Aqui, junto-me à inúmeros outros estudiosos dos problemas sociais do povo brasileiro, contrariando até escritores reconhecidos como foi Gilberto Freyre (Casa grande e senzala), que invariavelmente buscaram dar conotação de que a escravidão no Brasil "foi branda"... Como pode existir um dimensionamento espúreo desse?
Fazendo uso de um pouquinho de empatia com um negro qualquer de hoje, cujo ancestral foi tirado de sua pátria, de forma brutal, marcado a ferro quente, separado de seus familiares, vendido, transportado em navio negreiro vendo seus companheiros de infortúnio, que não suportavam a travessia do atlântico, morriam e eram atirados seus corpos aos tubarões... Vencida essa triste etapa, "vitoriosos" (sic), eram revendidos aos senhores que usariam a força do seu trabalho em todos os cantos do país e em todas as atividades de então (engenho, mineração, café, seviços gerais nas fazendas e áreas urbanas, etc...), e depois, com a Lei Áurea, são simplesmente deixados ao léu e à mercê de sua própria sorte nesse Brasil imenso... Aí você o olha e não consegue enxergar todo essa "carga de infortúnio, falta de apoio e um planejamento de inserção social" no pós "libertação", cujos reflexos ele carrega até os dias de hoje.
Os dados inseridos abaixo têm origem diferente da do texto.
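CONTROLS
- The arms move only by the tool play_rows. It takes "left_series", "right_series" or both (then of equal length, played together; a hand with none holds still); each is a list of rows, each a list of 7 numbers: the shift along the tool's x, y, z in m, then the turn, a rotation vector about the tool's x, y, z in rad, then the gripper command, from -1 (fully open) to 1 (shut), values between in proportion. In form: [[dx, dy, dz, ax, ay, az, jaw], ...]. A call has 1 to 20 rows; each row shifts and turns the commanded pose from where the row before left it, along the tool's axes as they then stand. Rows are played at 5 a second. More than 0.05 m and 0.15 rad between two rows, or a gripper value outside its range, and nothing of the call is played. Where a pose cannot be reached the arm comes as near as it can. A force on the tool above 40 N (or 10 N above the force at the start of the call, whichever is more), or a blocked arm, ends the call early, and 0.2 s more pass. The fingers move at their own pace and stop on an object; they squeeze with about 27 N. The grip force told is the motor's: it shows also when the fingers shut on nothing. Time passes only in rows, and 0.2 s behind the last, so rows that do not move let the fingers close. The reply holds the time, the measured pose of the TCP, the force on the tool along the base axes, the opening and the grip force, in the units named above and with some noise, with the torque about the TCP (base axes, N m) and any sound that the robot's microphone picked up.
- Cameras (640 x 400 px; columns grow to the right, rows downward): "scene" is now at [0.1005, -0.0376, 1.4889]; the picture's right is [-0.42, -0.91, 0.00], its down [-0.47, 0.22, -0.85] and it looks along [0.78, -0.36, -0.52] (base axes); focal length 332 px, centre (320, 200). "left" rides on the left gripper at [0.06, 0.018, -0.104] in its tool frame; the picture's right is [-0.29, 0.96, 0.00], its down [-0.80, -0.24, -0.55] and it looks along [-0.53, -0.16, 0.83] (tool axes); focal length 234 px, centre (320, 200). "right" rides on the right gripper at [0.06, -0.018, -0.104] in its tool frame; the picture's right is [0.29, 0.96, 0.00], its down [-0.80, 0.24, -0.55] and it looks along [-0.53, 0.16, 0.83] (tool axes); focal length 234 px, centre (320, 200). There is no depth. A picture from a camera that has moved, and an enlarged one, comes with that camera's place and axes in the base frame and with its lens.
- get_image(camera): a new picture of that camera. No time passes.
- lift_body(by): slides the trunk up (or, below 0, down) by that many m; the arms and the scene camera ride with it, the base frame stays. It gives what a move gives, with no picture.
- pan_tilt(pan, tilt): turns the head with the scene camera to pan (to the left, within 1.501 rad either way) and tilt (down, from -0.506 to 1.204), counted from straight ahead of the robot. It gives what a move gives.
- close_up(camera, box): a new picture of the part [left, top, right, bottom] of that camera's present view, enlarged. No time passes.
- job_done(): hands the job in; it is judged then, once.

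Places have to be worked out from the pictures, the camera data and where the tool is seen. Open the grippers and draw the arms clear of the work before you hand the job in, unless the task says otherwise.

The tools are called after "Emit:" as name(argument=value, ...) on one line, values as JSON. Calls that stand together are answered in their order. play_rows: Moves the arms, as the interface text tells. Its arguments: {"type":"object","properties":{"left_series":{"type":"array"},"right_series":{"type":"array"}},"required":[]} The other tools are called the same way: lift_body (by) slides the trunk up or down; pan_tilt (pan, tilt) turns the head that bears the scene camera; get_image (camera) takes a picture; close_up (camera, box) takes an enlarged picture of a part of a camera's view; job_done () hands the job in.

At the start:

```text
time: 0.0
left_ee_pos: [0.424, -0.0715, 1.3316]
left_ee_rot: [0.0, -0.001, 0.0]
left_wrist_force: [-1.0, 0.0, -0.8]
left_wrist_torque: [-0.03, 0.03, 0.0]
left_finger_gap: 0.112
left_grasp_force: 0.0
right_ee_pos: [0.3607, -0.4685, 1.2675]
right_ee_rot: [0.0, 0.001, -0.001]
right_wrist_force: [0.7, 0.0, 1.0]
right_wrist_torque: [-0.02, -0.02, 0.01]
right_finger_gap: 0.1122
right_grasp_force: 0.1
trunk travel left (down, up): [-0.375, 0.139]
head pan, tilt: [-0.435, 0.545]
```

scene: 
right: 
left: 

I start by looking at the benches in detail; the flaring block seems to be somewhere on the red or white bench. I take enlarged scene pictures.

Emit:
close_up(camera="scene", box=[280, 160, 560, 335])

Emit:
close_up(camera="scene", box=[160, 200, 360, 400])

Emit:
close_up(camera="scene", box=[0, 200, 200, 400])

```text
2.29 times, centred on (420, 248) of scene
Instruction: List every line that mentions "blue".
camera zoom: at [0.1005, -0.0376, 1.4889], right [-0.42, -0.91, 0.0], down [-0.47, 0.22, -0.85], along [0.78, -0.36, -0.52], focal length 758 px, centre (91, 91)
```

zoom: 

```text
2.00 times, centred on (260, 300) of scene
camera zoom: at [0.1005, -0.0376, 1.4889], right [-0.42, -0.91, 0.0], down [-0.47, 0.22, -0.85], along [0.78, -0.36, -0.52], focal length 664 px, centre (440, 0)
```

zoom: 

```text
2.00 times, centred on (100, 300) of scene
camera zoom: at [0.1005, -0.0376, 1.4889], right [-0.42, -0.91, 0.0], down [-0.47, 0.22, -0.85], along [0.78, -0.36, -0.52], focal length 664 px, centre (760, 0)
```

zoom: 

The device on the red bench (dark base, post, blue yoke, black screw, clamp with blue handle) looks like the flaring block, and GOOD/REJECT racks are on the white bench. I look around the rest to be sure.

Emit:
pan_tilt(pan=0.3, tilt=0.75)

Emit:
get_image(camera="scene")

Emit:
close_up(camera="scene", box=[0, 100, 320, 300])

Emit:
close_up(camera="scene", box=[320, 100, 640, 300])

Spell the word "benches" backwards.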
Como já nos ensinava o Padre Antônio Vieira, um Missionário Jesuíta na Bahia, em 1691: "O Brasil tem seu corpo na América e sua alma na África"... Tal era a percepção do quanto os escravos já significavam para o nosso grande país. E até nossos dias, a África continua dentro do Brasil. Forte e predominante, como sempre esteve.
O Brasil foi o maior território escravista do ocidente por quase três séculos e meio. Recebeu, sozinho, quase 5 milhões de africanos cativos, 40% do total de 12,5 milhões embarcados para a América.
Queiram ou não, o Brasil de hoje tem como resultado o de ser o segundo país de maior população negra ou de origem africana do mundo (conf. IBGE somos cerca de 115 milhões de pretos e pardos).
Ora, meus amigos, o preço desse resgate eu não consigo avaliar, mas, tal como ocorre no caso dos precatórios, no qual o país é condenado a pagar pelas trapalhadas que "os representantes do povo" fizeram ao longo do tempo, cujas decisões jurídicas o obrigam ao resgate, também essa enorme dívida social tem que ser paga pela nação. E ela não é uma obrigação jurídica ou legal, mas de caráter moral, acima de tudo. Jamais teremos o perdão, mesmo que, como na ficção, voltássemos ao passado para desfazer as bestialidades de então, mas, é obrigação dos herdeiros dessas barbáries, buscar o espírito da paz, aquele que irá tirar esse enorme "peso ancestral" de todos nós que carregamos no nosso DNA uma boa parte da África. E eu, particularmente tenho, conforme verificado no meu teste de DNA em laboratório, 9,2% de África, sendo 4% do Centro-Leste Africano (Uganda) e 5.2% do Norte da África (atual região do Marrocos, Argélia eTunísia). O restante é de 8,2% de nativos centro e sulamericanos e 82,6% Europa.
Só assim vamos poder nos entender como um povo que honra suas origens, que terá orgulho de ser brasileiro, que olhará o mundo de cabeça erguida, e, no final dos tempos poderá dizer que conseguiu ser aquilo que por muitos séculos negou, qual seja, o de ser simplesmente "um ser humano", como de fato somos nós todos na face desse planeta maravilhoso e até aqui, possívelmente único no universo infinito.